(WRITTEN EXERCISE)
The entries below contain a line with "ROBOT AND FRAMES" and a line with "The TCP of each". Retype exactly everything from the first down to the second, both included, and nothing else.

Logs of tool calls and replies:
──────────
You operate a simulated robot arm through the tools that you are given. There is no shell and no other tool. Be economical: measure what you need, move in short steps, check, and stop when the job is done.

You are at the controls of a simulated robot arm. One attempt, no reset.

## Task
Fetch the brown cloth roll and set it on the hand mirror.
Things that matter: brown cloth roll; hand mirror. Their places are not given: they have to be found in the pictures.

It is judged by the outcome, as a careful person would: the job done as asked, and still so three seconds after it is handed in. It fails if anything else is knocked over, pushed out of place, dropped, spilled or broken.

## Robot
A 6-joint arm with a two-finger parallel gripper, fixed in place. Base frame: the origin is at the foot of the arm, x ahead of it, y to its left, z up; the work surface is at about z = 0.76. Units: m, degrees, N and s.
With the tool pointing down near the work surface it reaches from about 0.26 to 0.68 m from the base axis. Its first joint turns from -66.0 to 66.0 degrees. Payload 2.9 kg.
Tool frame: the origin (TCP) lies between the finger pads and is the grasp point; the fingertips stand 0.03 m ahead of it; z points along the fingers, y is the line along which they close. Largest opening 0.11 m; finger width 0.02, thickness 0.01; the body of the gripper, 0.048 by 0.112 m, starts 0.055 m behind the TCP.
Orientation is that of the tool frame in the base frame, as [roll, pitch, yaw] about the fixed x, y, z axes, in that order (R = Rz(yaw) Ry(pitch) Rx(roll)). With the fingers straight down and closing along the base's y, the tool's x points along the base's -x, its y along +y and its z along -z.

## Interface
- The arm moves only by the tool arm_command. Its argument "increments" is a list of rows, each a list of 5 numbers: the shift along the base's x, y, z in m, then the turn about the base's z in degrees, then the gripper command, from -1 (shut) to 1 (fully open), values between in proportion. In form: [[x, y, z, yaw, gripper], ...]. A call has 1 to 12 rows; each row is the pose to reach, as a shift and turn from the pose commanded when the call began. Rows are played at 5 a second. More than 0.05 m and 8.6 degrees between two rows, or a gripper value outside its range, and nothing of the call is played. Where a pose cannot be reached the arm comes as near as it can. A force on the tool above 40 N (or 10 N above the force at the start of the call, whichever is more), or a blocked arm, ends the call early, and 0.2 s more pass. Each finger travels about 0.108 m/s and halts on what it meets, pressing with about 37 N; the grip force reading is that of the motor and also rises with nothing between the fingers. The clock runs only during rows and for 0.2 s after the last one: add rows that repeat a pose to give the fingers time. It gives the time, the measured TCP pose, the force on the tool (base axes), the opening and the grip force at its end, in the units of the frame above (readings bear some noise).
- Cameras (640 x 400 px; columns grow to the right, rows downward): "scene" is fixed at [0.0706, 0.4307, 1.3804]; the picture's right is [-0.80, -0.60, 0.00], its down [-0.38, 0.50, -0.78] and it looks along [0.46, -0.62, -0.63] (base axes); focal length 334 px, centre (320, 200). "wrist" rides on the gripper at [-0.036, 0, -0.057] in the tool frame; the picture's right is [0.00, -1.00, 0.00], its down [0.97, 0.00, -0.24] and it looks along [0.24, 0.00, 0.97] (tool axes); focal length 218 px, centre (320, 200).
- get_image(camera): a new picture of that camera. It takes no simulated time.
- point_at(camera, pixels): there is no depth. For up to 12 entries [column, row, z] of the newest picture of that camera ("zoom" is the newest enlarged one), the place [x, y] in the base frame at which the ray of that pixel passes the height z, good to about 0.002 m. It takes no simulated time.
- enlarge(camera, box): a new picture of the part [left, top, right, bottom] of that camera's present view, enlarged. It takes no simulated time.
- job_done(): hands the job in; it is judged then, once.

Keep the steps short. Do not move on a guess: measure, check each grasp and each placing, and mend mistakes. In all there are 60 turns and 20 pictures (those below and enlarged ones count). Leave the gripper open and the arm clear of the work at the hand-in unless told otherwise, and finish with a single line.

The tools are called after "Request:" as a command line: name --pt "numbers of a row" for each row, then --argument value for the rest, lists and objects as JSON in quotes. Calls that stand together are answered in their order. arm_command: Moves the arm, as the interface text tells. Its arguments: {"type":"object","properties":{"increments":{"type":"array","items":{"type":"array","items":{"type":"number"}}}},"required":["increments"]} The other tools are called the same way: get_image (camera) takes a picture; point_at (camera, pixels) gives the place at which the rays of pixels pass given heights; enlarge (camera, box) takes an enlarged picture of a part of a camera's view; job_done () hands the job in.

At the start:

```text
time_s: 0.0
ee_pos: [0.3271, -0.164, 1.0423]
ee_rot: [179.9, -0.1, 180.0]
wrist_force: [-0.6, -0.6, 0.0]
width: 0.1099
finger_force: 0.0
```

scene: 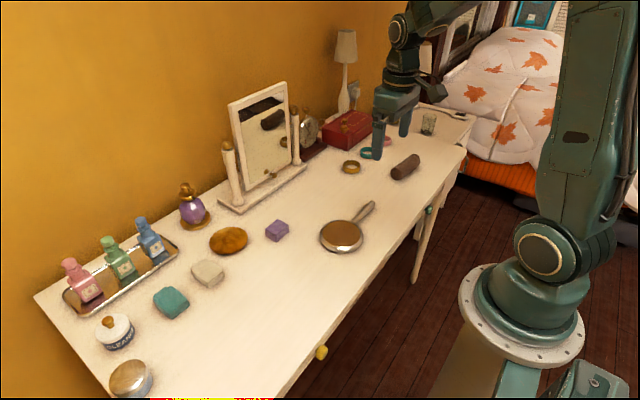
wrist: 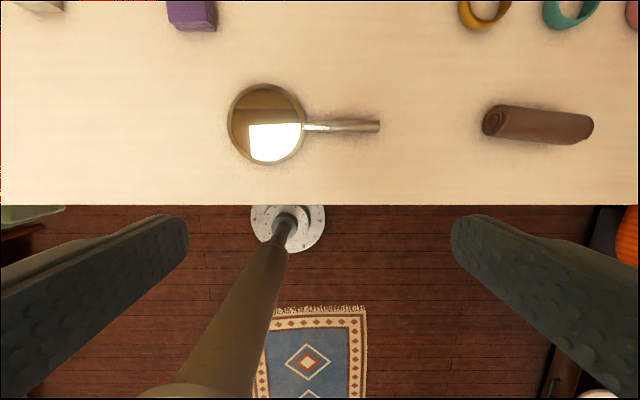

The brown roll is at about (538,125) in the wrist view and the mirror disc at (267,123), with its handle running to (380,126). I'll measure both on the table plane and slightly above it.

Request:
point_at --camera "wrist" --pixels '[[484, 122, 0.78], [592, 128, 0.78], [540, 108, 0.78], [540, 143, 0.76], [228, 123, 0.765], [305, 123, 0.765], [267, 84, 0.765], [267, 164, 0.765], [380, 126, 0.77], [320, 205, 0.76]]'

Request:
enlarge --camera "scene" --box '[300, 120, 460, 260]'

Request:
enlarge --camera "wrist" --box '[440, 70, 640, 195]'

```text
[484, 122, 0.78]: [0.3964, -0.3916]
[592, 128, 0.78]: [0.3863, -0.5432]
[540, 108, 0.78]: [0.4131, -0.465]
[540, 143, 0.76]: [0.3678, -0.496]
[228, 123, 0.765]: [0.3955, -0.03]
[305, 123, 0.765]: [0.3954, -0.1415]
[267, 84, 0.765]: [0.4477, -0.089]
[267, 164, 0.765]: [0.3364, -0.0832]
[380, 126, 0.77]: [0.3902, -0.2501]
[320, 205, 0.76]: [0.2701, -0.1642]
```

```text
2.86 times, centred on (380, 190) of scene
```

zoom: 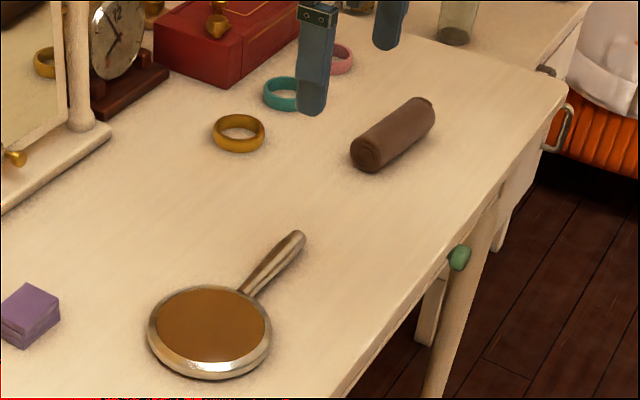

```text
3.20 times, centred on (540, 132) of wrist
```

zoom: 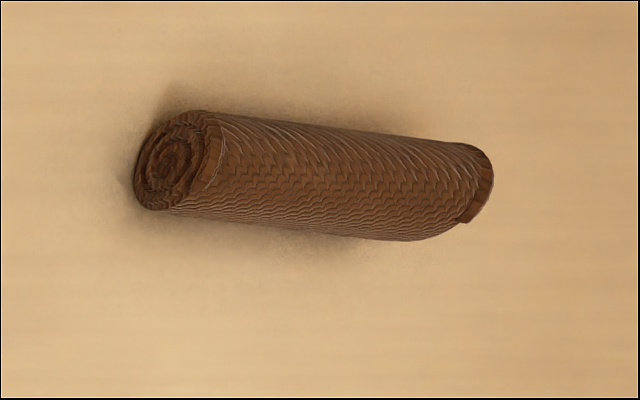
──────────
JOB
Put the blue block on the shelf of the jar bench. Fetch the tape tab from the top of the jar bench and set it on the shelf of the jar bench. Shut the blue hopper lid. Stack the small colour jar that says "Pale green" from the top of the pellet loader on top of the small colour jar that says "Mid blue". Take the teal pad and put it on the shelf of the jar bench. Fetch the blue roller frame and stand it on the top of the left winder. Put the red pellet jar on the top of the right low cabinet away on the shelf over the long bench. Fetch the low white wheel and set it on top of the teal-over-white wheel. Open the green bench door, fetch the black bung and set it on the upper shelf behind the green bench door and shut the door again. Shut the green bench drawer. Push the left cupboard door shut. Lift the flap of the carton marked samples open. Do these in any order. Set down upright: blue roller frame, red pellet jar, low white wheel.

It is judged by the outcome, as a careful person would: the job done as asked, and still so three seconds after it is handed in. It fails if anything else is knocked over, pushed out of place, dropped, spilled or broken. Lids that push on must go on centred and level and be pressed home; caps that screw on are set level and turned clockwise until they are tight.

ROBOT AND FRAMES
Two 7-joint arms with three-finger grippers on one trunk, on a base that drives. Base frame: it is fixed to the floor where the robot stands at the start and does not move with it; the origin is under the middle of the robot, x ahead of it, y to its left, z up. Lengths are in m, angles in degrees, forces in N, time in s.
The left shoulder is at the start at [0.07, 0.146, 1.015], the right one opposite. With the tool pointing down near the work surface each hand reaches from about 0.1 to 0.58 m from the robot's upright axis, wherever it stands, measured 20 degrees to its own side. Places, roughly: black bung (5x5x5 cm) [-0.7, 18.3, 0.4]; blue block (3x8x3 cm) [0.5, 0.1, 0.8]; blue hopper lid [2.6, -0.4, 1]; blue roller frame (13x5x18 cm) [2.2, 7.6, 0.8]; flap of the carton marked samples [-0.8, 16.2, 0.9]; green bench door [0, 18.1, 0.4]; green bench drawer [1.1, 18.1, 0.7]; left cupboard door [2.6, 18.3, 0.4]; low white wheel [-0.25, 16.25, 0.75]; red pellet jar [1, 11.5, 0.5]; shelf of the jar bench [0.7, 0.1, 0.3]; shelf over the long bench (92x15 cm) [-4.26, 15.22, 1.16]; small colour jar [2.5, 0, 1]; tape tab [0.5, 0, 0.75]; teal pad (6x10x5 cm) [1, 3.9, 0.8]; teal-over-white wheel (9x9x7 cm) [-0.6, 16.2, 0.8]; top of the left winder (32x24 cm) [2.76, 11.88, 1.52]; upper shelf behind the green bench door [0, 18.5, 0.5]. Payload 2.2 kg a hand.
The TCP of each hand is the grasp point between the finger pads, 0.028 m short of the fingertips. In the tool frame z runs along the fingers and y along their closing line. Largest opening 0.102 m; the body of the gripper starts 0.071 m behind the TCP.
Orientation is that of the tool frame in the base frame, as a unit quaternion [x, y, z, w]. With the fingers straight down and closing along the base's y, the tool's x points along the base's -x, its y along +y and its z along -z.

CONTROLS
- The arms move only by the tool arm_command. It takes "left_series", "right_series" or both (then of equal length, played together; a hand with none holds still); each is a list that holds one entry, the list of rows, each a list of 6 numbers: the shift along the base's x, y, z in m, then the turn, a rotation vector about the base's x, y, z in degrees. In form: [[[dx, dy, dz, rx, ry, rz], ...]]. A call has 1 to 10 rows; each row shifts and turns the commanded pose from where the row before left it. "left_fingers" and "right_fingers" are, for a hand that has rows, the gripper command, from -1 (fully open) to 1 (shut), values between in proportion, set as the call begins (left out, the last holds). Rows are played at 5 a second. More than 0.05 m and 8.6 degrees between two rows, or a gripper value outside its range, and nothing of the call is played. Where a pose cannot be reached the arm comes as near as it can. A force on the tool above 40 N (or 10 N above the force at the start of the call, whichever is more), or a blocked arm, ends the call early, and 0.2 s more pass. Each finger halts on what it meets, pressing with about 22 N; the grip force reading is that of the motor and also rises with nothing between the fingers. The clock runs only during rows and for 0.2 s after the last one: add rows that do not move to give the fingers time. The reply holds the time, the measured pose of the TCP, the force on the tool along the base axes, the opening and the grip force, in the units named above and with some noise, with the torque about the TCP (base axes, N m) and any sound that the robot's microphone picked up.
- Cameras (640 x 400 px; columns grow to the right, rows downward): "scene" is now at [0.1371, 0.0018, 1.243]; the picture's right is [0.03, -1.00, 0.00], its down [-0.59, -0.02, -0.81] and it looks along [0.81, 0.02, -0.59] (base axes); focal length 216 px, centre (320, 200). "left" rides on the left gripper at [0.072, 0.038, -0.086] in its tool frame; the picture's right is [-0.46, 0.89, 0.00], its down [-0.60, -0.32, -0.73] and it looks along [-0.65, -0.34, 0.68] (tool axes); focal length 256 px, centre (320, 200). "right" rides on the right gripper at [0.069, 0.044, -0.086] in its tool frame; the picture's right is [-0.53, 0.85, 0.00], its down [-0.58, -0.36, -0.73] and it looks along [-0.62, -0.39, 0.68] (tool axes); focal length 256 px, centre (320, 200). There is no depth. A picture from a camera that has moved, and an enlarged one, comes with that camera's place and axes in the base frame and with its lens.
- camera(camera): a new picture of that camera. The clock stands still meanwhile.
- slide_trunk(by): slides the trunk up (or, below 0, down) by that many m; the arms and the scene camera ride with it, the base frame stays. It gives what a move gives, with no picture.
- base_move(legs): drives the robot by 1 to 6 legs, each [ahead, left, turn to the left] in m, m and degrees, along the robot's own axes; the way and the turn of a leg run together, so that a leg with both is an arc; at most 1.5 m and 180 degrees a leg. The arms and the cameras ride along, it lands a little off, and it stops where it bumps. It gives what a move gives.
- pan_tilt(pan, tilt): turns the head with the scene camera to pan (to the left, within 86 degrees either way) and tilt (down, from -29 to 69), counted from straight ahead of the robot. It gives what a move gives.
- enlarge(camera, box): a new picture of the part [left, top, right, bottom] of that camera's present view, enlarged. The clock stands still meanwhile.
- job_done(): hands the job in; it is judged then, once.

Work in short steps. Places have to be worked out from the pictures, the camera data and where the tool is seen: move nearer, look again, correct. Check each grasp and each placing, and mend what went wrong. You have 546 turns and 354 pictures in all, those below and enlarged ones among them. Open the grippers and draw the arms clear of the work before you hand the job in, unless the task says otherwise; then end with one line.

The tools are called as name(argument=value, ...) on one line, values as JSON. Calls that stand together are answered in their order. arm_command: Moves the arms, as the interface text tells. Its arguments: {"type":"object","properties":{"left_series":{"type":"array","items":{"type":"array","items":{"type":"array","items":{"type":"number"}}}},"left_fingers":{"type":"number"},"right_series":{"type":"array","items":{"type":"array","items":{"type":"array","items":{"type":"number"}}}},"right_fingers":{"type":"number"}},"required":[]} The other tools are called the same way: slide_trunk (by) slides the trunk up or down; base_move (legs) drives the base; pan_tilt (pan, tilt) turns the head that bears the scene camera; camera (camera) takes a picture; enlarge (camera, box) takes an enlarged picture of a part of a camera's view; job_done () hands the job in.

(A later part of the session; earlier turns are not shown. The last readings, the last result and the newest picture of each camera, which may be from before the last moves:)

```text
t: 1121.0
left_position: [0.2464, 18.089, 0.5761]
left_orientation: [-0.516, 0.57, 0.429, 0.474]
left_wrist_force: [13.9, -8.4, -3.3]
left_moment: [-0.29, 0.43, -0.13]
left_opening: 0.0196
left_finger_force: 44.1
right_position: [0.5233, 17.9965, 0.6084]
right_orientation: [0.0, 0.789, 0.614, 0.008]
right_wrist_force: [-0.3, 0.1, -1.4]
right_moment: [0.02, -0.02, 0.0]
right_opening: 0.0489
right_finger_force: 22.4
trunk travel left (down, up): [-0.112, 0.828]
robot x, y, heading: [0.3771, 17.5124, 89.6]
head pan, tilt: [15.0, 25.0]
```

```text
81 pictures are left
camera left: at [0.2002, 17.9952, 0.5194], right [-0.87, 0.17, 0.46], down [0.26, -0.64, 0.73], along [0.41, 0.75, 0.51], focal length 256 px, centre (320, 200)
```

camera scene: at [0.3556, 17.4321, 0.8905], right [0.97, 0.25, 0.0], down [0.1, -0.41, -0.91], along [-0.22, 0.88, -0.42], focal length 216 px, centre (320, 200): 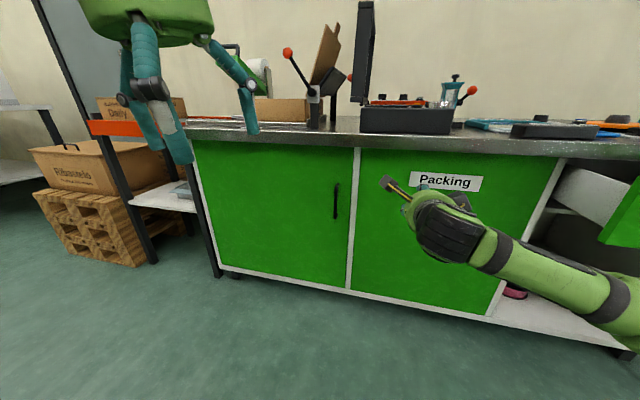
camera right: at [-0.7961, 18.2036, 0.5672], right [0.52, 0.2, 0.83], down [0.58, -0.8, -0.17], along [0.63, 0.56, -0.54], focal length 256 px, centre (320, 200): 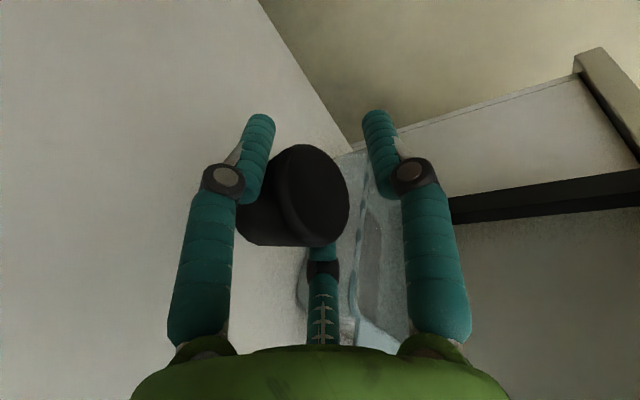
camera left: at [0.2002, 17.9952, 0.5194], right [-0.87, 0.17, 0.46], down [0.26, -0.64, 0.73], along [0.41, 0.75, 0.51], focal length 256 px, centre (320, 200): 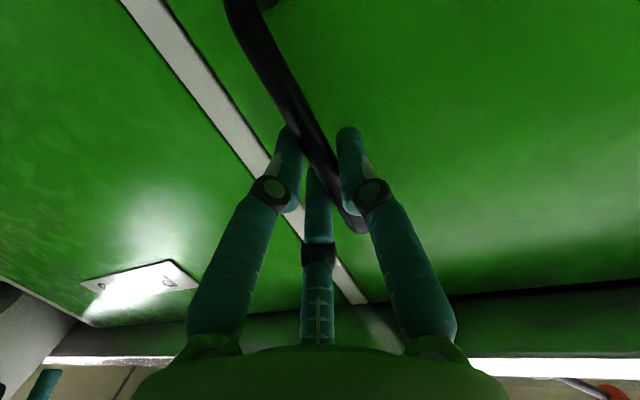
──────────
(EXERCISE OUTPUT)
ROBOT AND FRAMES
Two 7-joint arms with three-finger grippers on one trunk, on a base that drives. Base frame: it is fixed to the floor where the robot stands at the start and does not move with it; the origin is under the middle of the robot, x ahead of it, y to its left, z up. Lengths are in m, angles in degrees, forces in N, time in s.
The left shoulder is at the start at [0.07, 0.146, 1.015], the right one opposite. With the tool pointing down near the work surface each hand reaches from about 0.1 to 0.58 m from the robot's upright axis, wherever it stands, measured 20 degrees to its own side. Places, roughly: black bung (5x5x5 cm) [-0.7, 18.3, 0.4]; blue block (3x8x3 cm) [0.5, 0.1, 0.8]; blue hopper lid [2.6, -0.4, 1]; blue roller frame (13x5x18 cm) [2.2, 7.6, 0.8]; flap of the carton marked samples [-0.8, 16.2, 0.9]; green bench door [0, 18.1, 0.4]; green bench drawer [1.1, 18.1, 0.7]; left cupboard door [2.6, 18.3, 0.4]; low white wheel [-0.25, 16.25, 0.75]; red pellet jar [1, 11.5, 0.5]; shelf of the jar bench [0.7, 0.1, 0.3]; shelf over the long bench (92x15 cm) [-4.26, 15.22, 1.16]; small colour jar [2.5, 0, 1]; tape tab [0.5, 0, 0.75]; teal pad (6x10x5 cm) [1, 3.9, 0.8]; teal-over-white wheel (9x9x7 cm) [-0.6, 16.2, 0.8]; top of the left winder (32x24 cm) [2.76, 11.88, 1.52]; upper shelf behind the green bench door [0, 18.5, 0.5]. Payload 2.2 kg a hand.
The TCP of each hand is the grasp point between the finger pads, 0.028 m short of the fingertips. In the tool frame z runs along the fingers and y along their closing line. Largest opening 0.102 m; the body of the gripper starts 0.071 m behind the TCP.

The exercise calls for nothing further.